Landis decided he would not only exploit Jackson’s celebrity, but also wanting to bring theatrical shorts back to the masses, giving the audience more time with Jackson. Often called a “two reeler” it was famous during shorts like the Three Stooges; each video would be 7 minutes in length. Since the studio balked at making a video that would be twice the price of a standard music video of around $30,000 at the time, Landis and Jackson decided to find a way to make it themselves.
The specifications were that it would be a union shoot, giving the dancers time for a 10 -day complete rehearsal, so by the time they were ready to shoot, everyone would be polished and on the same page. Union crews, union dancers, union make up people, and budget for scale – they were essentially making a feature production, on a music video scale. With the budget being $480,000, everything could be as detailed as possible. Now it was just a question of where they would come up with the money.
Since both of them were financially independent, Jackson offered to pay for it completely out of pocket. Landis disagreed, insisting they would find an investor willing to help out. George Folsey Jr, a producer, suggested they shoot a 45 minute behind the scenes video on “the making of Thriller” with the video cut in, making the whole thing an hour in length.
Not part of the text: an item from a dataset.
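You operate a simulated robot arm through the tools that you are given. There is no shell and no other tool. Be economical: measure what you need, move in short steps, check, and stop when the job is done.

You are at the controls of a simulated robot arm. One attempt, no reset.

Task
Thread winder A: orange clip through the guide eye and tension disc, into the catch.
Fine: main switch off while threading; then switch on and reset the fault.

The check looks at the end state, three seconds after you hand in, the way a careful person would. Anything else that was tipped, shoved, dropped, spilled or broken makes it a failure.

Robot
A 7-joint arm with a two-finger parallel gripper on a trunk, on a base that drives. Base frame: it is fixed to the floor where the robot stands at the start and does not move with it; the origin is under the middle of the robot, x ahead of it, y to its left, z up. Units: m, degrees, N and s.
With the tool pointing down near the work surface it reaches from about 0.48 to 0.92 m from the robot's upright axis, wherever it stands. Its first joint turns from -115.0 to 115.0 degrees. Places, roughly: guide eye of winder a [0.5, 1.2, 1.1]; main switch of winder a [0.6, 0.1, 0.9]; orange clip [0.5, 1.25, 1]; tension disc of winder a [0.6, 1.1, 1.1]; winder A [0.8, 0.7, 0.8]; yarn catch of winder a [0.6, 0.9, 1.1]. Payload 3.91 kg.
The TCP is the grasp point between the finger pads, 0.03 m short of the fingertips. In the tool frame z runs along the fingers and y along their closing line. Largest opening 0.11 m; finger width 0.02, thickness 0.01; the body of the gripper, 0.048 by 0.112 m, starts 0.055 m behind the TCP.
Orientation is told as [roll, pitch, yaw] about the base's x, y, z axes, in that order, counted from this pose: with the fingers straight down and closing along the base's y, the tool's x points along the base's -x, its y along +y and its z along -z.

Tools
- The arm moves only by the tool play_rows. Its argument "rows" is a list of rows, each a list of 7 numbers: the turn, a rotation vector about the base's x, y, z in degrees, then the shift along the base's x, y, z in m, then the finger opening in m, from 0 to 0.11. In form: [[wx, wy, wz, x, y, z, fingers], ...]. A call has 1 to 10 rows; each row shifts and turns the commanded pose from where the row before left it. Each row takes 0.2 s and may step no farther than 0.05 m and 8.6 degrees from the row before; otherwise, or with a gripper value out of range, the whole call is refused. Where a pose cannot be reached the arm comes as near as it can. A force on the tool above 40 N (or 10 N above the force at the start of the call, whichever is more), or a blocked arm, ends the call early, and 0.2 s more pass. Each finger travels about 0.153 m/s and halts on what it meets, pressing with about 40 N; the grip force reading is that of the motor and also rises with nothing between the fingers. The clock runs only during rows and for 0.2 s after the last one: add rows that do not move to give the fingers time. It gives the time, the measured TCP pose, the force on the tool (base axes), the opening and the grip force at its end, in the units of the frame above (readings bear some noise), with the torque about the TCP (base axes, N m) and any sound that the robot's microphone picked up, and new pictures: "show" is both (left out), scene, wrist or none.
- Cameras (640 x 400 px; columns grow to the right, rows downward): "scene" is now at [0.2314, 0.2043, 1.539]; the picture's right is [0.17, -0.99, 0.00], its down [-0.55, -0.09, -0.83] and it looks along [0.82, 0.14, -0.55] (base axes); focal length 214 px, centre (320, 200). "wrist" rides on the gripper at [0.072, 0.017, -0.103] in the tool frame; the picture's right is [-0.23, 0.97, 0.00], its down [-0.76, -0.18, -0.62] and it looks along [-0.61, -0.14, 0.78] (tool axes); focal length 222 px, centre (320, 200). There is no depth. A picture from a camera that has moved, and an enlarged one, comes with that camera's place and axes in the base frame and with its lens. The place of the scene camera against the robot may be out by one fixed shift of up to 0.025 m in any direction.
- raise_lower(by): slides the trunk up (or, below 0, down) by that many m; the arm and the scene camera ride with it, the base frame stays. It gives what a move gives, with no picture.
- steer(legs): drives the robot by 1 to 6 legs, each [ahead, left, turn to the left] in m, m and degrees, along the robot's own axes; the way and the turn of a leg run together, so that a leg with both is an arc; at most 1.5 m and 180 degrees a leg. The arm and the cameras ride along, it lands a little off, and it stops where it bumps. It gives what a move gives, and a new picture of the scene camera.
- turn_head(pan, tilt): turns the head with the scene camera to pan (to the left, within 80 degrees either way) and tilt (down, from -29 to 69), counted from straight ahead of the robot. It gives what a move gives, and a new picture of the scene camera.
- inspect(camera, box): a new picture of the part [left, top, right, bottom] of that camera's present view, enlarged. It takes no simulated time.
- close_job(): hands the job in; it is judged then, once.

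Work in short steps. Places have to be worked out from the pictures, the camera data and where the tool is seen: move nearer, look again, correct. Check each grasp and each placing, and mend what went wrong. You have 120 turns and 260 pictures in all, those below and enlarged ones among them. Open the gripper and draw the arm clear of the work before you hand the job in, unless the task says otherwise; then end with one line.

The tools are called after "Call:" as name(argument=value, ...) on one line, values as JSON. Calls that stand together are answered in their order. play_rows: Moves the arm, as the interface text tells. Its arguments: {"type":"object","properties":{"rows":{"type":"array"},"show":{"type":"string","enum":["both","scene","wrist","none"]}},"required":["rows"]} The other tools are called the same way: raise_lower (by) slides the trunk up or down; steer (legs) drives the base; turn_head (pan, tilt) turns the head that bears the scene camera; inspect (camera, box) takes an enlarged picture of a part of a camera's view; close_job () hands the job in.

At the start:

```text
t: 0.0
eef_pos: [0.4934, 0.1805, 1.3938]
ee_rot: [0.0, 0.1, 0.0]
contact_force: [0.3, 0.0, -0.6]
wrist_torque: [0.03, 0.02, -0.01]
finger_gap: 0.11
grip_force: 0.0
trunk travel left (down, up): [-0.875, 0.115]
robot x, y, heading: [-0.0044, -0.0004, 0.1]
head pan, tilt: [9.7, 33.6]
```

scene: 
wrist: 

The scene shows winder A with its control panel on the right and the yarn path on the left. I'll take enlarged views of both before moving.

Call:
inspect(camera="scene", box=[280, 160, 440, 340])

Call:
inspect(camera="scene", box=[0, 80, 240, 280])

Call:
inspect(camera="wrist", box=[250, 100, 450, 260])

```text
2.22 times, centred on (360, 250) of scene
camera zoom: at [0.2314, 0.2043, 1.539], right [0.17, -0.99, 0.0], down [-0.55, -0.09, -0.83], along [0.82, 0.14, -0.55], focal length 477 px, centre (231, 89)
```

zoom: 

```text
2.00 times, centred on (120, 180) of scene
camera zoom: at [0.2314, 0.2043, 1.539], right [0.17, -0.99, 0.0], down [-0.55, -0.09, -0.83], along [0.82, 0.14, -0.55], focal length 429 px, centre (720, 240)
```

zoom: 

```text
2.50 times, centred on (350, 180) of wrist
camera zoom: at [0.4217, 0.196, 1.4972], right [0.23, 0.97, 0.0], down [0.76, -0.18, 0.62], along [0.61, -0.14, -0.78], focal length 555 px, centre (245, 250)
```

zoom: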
After pitching the idea to the brand new medium of cable television, several channels weren’t completely convinced. After HBO passed, Showtime stepped up and offered fork over $250,000 for the right to air the hour long piece for 5 days. At which point Robert Pittman, the executive from MTV, lambasted the concept citing the non-premium channels should get a fair shake at the opportunity as well. Lucky for everyone, MTV paid the other $250,000 to get the project in motion.
To say the project was a smash is an understatement. The video revolutionized MTV as the go-to channel for music. People were jamming the phone lines after requesting the video. So much, that at one point the station was playing it 9 times a day. Home video also blossomed – after someone optioned the rights for the Thriller video, creating millions in the process.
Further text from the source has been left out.